Helmer Chang already showed considerable skill at manipulating
atmosphere and mystery in The Contact, but here he's in overdrive.
Dialogue throughout is extremely economical, forcing the viewer
to concentrate on the visuals to piece together the complex
plot. Effectively, Chang makes the audience part of the investigation
team, with the camera roaming over evidence as Jo himself comes
across it; pic has none of the usual story-so-far recap scenes
in which characters sit around assessing the case to refresh
auds memories.
As such, it's an extraordinarily dense movie that requires repeated
viewings to fully understand. When the viewer is finally let
in on the identity of the murderer (before Jo), only then does
the pic become a more routine thriller, with a climax in a record
store thats somewhat out of kilter with the rest of the
film. Original tone revives, however, in a leisurely coda with
a final twist that repositions the story's goal posts.

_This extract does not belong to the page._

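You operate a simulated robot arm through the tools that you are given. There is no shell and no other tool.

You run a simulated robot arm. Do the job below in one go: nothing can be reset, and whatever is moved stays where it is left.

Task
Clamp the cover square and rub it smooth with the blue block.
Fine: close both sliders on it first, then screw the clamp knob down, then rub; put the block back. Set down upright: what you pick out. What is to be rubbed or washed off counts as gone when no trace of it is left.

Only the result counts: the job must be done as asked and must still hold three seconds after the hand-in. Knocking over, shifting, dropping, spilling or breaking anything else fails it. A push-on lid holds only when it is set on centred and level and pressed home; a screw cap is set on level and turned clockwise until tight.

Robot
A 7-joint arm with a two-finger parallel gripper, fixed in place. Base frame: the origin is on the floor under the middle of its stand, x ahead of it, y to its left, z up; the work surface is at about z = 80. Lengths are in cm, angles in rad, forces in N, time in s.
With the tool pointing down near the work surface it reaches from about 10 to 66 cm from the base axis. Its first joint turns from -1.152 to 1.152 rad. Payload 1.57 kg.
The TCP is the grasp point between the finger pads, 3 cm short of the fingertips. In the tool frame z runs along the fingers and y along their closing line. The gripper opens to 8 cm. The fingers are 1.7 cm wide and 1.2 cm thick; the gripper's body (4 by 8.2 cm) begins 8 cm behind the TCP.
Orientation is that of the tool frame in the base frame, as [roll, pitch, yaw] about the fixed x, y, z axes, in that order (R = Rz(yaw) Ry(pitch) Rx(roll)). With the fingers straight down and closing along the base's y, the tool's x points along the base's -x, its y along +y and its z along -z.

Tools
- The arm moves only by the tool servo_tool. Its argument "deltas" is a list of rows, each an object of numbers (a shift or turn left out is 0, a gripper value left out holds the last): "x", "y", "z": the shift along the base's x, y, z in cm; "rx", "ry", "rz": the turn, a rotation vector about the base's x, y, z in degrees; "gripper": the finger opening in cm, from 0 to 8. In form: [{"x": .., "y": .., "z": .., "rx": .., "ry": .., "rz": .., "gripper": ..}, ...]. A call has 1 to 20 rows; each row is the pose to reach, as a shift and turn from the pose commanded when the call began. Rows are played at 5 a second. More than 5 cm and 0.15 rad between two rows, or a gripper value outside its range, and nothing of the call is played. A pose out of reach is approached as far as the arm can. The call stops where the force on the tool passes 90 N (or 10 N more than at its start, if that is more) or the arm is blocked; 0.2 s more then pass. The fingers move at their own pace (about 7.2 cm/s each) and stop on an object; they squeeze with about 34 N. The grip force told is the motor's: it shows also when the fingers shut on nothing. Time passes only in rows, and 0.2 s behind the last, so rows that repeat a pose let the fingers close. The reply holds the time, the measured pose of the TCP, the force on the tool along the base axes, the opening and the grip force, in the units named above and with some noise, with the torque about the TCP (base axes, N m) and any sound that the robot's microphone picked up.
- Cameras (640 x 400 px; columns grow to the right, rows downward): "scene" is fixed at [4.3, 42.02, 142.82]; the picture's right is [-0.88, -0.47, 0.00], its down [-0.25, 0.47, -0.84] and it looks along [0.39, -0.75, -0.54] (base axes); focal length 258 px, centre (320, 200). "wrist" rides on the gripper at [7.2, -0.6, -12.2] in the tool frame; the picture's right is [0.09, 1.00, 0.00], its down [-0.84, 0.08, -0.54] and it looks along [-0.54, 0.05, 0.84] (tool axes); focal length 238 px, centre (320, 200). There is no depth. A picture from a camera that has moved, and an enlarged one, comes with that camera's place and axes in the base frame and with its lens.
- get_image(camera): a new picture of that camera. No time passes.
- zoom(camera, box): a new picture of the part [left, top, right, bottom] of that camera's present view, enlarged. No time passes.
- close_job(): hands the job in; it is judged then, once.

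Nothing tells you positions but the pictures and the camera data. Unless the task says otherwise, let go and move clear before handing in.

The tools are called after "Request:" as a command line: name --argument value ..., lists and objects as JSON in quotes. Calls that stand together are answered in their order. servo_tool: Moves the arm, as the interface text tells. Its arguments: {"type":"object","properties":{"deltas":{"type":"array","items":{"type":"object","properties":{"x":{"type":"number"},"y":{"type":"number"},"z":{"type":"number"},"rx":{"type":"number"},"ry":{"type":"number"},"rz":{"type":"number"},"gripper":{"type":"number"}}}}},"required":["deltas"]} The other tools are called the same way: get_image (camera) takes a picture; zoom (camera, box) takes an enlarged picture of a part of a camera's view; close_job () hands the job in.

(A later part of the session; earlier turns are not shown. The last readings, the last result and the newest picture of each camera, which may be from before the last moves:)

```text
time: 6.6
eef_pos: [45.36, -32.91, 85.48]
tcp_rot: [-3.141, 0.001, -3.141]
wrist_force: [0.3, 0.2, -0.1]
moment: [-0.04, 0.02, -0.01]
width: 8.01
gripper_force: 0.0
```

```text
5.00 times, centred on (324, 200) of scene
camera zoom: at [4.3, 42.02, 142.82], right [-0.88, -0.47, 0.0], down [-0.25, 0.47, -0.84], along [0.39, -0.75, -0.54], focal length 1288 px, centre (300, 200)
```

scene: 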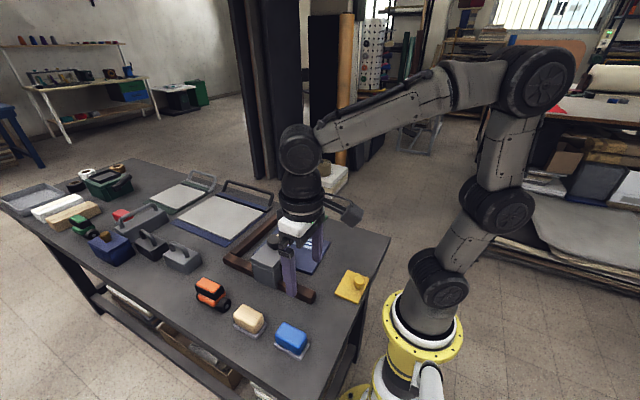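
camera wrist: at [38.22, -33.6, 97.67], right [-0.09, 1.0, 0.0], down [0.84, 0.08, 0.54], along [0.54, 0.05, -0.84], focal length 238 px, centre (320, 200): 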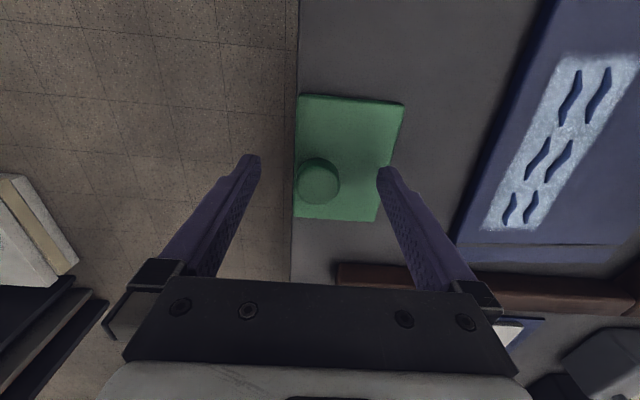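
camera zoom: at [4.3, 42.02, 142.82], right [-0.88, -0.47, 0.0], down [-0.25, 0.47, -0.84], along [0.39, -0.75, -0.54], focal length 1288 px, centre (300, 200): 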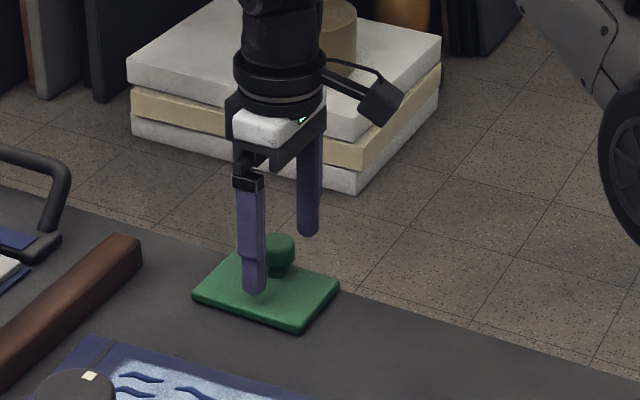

Premise is totally hokey (though no more than that of, say,
Basic Instinct or Seven), but Chang keeps the
viewer's disbelief suspended thanks to the script's complexity
and his highly cinematic management of atmosphere. Partly through
the unforced play of light and shadow, partly through the low-key
acting, there's a sense of horrific foreboding and imminent
danger that is expertly maintained.
Popular male idol Han is fine as the taciturn detective, with
a more flavorsome sidekick in Jang's peanut-chewing Oh.
Shim's cool beauty is more effective in the first half, where
she's called upon to be simply remote and mysterious. As a friend
of Chae's, Yeom Jeong-ah makes a considerable impression with
minimal screen time.
Technically, pic is precision-tooled in all departments.